He certainly had many to draw from: natural disasters like 2013’s Supertyphoon “Yolanda,” July 2017’s magnitude 6.5 earthquake (whose epicenter was in Barangay Tongonan, Ormoc), and the deadly floods caused by last December’s typhoons Urduja and Vinta were represented in bold strokes, textured applications, and his trademark paint splatters—from gooey to hairline fine.
Bursts in black
While equally at ease with shocking shades and somber black-and-white, Gomez doesn’t necessarily associate happy colors with good memories, and muted tones with sad ones. One of his newest works, the series “Fireworks” (inspired by the New Year revelry in Ormoc), features bursts in his favorite black. “It’s a very powerful color,” he says.

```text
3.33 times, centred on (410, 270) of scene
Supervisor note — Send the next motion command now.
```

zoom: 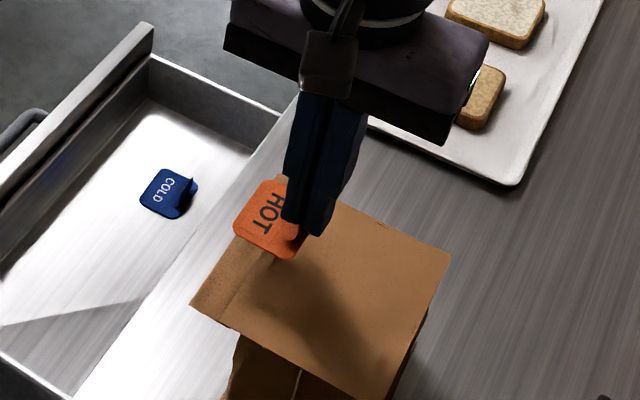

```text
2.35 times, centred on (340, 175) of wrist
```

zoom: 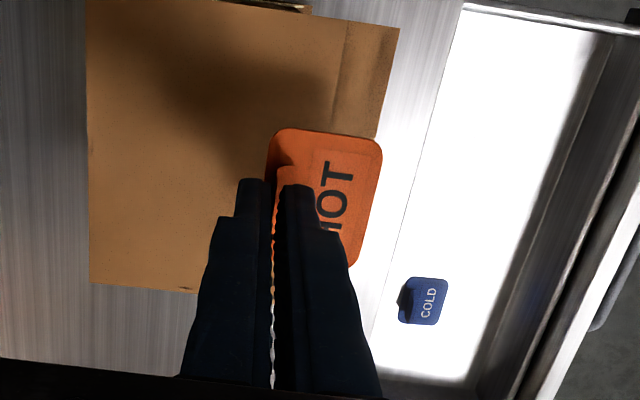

Later, deliverymen arrive with framed canvases of his latest pieces. One of them, an abstract of thick horizontal magenta and red lines over a background of black, elicits oohs and aahs, until the artist explains that the three red lines in the bottom symbolize the three men he saw being swept away by floodwaters during rescue operations.
Gomez recalls feeling dumbstruck and helpless at the sight. “Luckily, they survived,” he says. “They were found in a faraway barangay, clinging to trees.”
Proceeds from the sale of “Surface” helped finance a playground for Ormoc’s children. Asked if he raised enough to fund his project, the mayor pauses. “’Pag kulang, abonohan na lang!“ he concedes with a laugh.
Though Gomez has been drawing for years, his appreciation for fine art began only in the mid-’80s, about the same time he got into show business.
Influenced by film directors-turned-avid art collectors Danny Zialcita and Maning Borlaza, he remembers buying his most significant artwork from Borlaza’s gallery, a large painting by HR Ocampo from his “Green Revolution” series.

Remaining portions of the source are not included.